Monday, Apr. 19, 1954
The House
William Penn was openhanded in deeding land to Quakers newly arrived in the New World; in 1687 a family of early Pennsylvanians named Shallcross got an enormous tract simply by promising him a minute portion of their annual crop. But there was reason for Penn's generosity to the Shallcrosses. The land was no bargain--it was ten miles northeast of Penn's "greene Country Towne" and in the middle of an Indian-infested wilderness. Neither remoteness nor danger, however, dismayed the Shallcrosses. They built a big stone house--with iron shutters to stop flaming arrows and musket ports for return fire--and resolved to stay put.
They were solid citizens. Many were farmers; they lived and died in the big house for 100 years. Then about 1800 Priscilla Shallcross married Samuel Roberts at Abington Meeting House, and the house and its surrounding acres were passed on to their descendants. The Roberts tribe enlarged the place until it boasted 19 rooms and a 110-ft. porch, and they, in turn, tilled the farm for 120 years.
In 1920, however, cheerful, big-boned William I. Roberts-- last of the family to inherit the place -- decided to quit the soil.

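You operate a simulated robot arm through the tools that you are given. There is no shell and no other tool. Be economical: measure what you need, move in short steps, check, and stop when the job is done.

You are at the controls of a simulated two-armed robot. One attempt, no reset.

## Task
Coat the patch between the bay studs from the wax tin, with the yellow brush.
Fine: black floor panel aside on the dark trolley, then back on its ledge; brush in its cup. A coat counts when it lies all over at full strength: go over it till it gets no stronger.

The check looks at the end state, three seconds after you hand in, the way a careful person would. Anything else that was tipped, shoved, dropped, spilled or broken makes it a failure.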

He became a butter & egg salesman, then a partner in a general store, and finally got into the automobile parts business. But he kept on living on the farm. His son, William I. Roberts Jr., grew up, married and brought his bride to the house. His grandson. William I. Roberts III, grew up, married and brought his bride there too. When William I. Roberts IV was born two years ago, four generations were sheltered beneath its old rafters.
With its ancient hand-carved beams, wide pegged floors,and hand-forged hinges, the house stayed solid and eminently habitable. But the city of Philadelphia, once so distant, finally grew out to the Shall-cross-Roberts house; the three acres remaining of the farm were almost surrounded by new row houses. The Robertses stubbornly refused to sell. Last year the itch for modernity got the better of grandson William I. Roberts III -- he bought a new house in Levittown, Pa. and moved out with his son William I. Roberts IV. The old place seemed empty. Last week Owner Roberts, now 74, finally sold out for a "price that would knock your hat in the creek."
Next month the wreckers will start tearing down the 250-year-old landmark and bulldozers will begin digging basements for the 77 new dwellings that will rise up on the farm. By next spring there will be nothing left of the Shallcross-Roberts farm but the ornate original deed bearing the bold signature William Penn.